Porque el cristiano mira al Jesucristo que murió, pero también al Jesucristo que resucitó. Y se dice, con el prefacio tantas veces escuchado en las Misas de difuntos:
– En Cristo nos brilla la esperanza de una feliz resurrección. Y si nos entristece la certeza de tener que morir, nos consuela la promesa de la futura inmortalidad. Porque a tus fieles, Señor, no se les quita la vida, sino que se les transforma. Y mientras se destruye la morada terrena, se construye otra eterna en el Cielo.

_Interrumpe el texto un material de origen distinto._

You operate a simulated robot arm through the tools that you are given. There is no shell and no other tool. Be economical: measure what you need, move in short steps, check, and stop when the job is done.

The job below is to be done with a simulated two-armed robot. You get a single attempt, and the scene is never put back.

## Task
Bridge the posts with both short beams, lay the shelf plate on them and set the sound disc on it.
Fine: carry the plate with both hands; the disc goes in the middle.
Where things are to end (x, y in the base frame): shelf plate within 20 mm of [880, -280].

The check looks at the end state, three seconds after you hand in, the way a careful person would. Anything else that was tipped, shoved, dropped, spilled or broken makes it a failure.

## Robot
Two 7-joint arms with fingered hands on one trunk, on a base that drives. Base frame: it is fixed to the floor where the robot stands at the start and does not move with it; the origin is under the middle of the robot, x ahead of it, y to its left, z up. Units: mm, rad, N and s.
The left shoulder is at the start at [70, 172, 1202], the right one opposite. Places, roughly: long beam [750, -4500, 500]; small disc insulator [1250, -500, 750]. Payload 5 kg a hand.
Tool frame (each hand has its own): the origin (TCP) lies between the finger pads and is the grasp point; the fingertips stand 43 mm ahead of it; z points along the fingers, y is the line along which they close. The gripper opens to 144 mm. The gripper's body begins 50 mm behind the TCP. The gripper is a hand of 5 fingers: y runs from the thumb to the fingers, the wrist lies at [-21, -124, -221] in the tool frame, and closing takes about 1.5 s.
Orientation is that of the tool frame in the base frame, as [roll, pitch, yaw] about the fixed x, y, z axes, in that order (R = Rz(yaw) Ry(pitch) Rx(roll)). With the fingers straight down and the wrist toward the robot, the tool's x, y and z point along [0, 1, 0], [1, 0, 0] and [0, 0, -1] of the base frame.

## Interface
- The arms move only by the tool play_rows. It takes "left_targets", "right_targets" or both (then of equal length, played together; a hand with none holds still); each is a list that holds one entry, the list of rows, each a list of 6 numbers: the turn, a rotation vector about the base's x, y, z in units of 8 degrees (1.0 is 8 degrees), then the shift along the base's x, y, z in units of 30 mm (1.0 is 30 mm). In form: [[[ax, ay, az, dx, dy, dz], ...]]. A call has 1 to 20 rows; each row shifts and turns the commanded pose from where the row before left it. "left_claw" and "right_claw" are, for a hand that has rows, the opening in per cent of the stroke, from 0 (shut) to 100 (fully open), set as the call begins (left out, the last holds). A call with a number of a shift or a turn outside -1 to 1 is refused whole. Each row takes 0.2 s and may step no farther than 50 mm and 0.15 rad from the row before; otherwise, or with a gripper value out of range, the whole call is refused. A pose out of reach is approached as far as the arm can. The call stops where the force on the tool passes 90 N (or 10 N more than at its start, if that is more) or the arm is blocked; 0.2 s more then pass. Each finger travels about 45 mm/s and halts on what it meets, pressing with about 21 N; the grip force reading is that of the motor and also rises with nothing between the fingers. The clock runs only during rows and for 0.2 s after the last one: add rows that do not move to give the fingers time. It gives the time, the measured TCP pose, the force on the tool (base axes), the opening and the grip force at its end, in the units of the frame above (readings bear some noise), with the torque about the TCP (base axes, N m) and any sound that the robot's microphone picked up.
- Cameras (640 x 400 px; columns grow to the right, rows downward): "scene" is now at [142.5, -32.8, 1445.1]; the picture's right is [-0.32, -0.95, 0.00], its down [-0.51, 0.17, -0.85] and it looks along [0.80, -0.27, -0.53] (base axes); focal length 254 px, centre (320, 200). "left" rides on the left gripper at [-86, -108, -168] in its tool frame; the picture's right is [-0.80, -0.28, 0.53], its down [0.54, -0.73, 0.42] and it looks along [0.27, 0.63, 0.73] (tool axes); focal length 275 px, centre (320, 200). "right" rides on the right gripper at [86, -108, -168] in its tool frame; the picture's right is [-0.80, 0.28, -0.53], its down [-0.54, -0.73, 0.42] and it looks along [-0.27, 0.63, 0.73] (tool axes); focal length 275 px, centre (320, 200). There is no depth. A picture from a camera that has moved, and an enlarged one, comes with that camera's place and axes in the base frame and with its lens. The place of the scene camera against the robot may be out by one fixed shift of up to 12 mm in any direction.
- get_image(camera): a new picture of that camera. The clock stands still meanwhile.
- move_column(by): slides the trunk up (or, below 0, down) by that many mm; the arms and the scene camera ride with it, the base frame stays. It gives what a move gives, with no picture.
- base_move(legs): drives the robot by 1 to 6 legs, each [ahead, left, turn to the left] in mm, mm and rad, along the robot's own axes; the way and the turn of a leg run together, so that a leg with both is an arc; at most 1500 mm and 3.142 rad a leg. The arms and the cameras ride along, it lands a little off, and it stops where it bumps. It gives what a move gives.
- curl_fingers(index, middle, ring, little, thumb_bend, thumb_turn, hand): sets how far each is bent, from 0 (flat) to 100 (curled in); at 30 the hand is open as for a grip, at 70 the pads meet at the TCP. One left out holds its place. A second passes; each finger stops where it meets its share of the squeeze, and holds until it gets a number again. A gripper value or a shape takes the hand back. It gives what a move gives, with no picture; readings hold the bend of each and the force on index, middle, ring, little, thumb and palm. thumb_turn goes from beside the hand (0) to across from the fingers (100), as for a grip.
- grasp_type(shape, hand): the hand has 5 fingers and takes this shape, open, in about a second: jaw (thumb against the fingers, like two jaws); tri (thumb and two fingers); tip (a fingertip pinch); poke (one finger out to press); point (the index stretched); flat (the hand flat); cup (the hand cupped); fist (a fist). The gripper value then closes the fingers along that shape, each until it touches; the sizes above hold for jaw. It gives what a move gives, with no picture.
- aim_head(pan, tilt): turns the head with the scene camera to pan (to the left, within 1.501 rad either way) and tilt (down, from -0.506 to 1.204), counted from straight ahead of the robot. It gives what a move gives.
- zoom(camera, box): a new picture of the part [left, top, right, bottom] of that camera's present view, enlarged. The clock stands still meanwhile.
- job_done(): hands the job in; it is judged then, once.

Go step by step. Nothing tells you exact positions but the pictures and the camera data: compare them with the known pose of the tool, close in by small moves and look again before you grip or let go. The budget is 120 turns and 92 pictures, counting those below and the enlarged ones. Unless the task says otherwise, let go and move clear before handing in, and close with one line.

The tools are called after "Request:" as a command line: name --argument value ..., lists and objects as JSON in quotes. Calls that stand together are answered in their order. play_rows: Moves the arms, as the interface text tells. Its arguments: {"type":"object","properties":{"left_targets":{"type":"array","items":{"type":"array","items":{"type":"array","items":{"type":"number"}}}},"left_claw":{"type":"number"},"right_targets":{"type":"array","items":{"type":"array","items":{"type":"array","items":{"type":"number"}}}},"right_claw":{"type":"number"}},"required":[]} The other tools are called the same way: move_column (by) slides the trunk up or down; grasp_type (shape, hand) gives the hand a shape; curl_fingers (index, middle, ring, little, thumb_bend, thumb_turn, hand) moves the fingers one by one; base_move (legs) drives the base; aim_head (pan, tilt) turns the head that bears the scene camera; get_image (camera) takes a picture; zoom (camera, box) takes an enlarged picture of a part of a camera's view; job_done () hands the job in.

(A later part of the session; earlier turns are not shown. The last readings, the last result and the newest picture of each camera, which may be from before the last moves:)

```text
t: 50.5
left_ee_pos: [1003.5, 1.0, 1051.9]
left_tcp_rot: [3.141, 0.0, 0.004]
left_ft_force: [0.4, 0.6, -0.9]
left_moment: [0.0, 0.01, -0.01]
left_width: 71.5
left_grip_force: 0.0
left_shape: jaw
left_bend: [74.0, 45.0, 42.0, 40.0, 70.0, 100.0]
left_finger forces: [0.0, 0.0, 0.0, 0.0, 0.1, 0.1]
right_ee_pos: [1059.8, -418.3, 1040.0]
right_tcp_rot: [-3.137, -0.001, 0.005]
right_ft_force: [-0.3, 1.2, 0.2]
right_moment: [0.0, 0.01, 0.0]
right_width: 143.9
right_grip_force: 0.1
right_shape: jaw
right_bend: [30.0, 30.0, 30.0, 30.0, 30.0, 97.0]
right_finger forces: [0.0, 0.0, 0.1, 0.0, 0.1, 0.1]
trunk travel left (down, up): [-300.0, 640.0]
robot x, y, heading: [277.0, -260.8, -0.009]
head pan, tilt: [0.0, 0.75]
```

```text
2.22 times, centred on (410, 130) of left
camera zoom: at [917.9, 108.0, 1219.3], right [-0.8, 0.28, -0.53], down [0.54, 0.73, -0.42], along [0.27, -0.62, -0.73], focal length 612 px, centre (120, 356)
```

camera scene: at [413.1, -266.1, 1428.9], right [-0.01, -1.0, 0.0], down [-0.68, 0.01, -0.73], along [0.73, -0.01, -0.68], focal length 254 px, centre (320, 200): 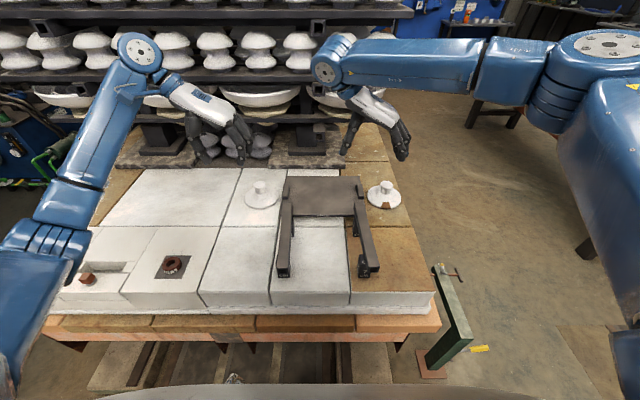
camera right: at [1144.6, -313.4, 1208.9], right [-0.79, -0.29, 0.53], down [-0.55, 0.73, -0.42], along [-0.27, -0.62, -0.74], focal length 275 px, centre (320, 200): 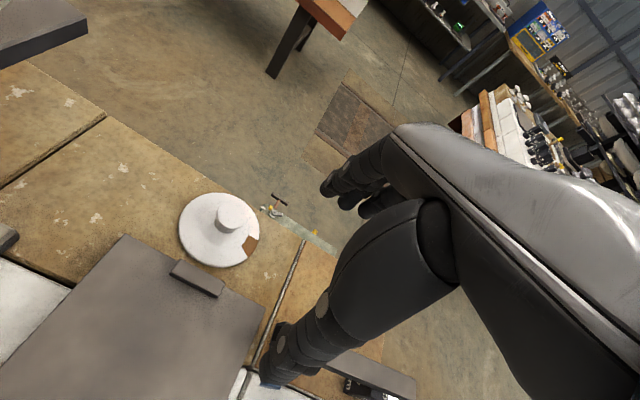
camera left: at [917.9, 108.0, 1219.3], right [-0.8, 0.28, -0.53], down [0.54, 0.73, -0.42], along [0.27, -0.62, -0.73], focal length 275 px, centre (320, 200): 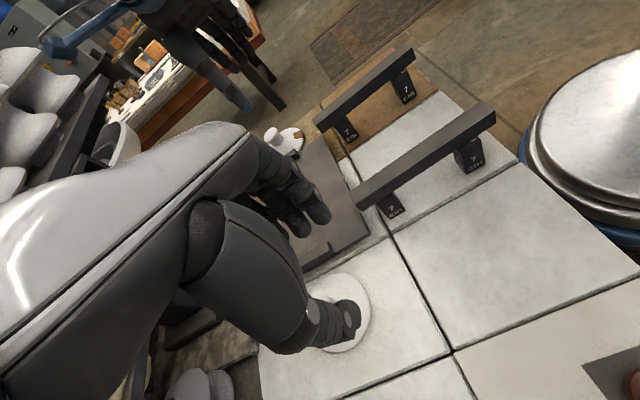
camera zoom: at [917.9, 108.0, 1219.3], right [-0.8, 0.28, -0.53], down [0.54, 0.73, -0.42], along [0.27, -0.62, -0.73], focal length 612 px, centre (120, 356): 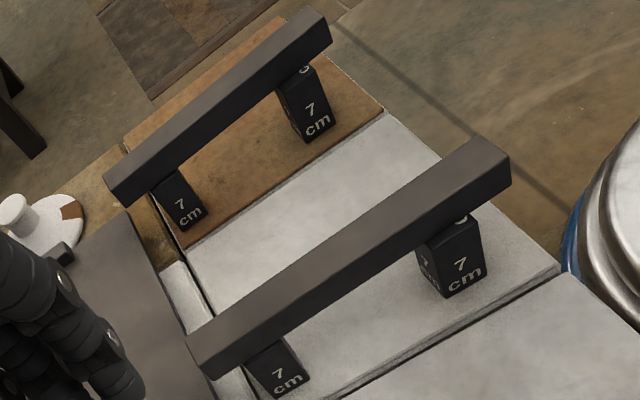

Hoy nos paseamos entre las tumbas cristianas, y nos encontramos por doquier con signos de una esperanza cierta y llena de dulce nostalgia.
La Cruz en todas las tumbas y nichos nos dice que Jesús murió por nosotros. ¿Por qué no vamos a morir también nosotros decididamente por Él?…
Esa Cruz nos proclama que el pecado fue eliminado por la Sangre de Cristo.
¿Qué miedo pueden inspirarnos nuestras culpas, si las ha lavado poderosamente el Señor?
La Cruz sobre el sepulcro tiene un significado especialmente esperanzador.
Ese “Descanse en paz” de todas las lápidas, ¿Qué nos dice sino que acaba toda pesadilla de sufrimiento en este mundo, y que en la vida futura no hay más que dicha sin mezcla de dolor alguno?…
Esas palmas esculpidas por doquier, ¿Qué nos indican sino que la lucha se acaba y que el triunfo será definitivo?…
Las estatuas de los ángeles voladores, ¿no son una invitación a subir nosotros hacia el Cielo con las almas de nuestros seres queridos que ya están allí?…
Nuestros pensamientos en la visita al cementerio son así de consoladores.
Y con palabras de la Biblia, que tenemos en nuestros labios, les vamos expresando a nuestros difuntos, como si estuviesen vivos todavía, esos sentimientos que a nosotros nos embargan, porque oímos a Jesús, que nos dice::

* – Yo soy la resurrección y la vida. ¡Espera un poco!…
– Quien vive y cree en mí, aunque muera, vivirá. Y tu creíste, ¿no es así?…
– Quien come mi carne y bebe mi sangre tiene vida eterna, y yo lo resucitaré en el último día. Y tú comulgaste muchas veces, ¿no es verdad?…
– Hoy estarás conmigo en el paraíso. Se lo dijo Jesús al buen ladrón. A ti ya te lo dijo también, ¿no te acuerdas?…
– ¡Padre, en tus manos encomiendo mi espíritu! Lo dijo Jesús en la Cruz, y tú también se lo dijiste a Dios. ¿No estás ya con Él?…
– Para mí la muerte es una ganancia, escribía San Pablo. Tu ya te has hecho con esta lotería, ¿no es cierto?…
– ¡Dichosos los que mueren el Señor, pues sus obras los acompañan!, nos dice el Apocalipsis. No te arrepientes del bien que hiciste en la vida, ¿verdad que no?…*

Así vamos hablando a nuestros entrañables difuntos, y nuestros labios se convierten también en fuente de plegarias.
Al pasar por sus tumbas y nichos, vamos diciendo por todos con las palabras clásicas de la Iglesia:
– ¡Dales, Señor, el descanso eterno y brille sobre ellos la luz perpetua!
– ¡Descansen en paz!

Y así, mientras nuestros difuntos se benefician de nuestras plegarias —que ellos nos devuelven agradecidos desde el Cielo o desde el lugar de su Purificación—,
se va avivando nuestra fe en la resurrección de Jesucristo y en la nuestra propia;
se mantiene en tensión nuestra esperanza en la vida eterna;
y nos damos cuenta de que el amor no pasa, de que seguimos amando a nuestros seres queridos, y de que ese amor durará para siempre…

P. Pedro García, CMF.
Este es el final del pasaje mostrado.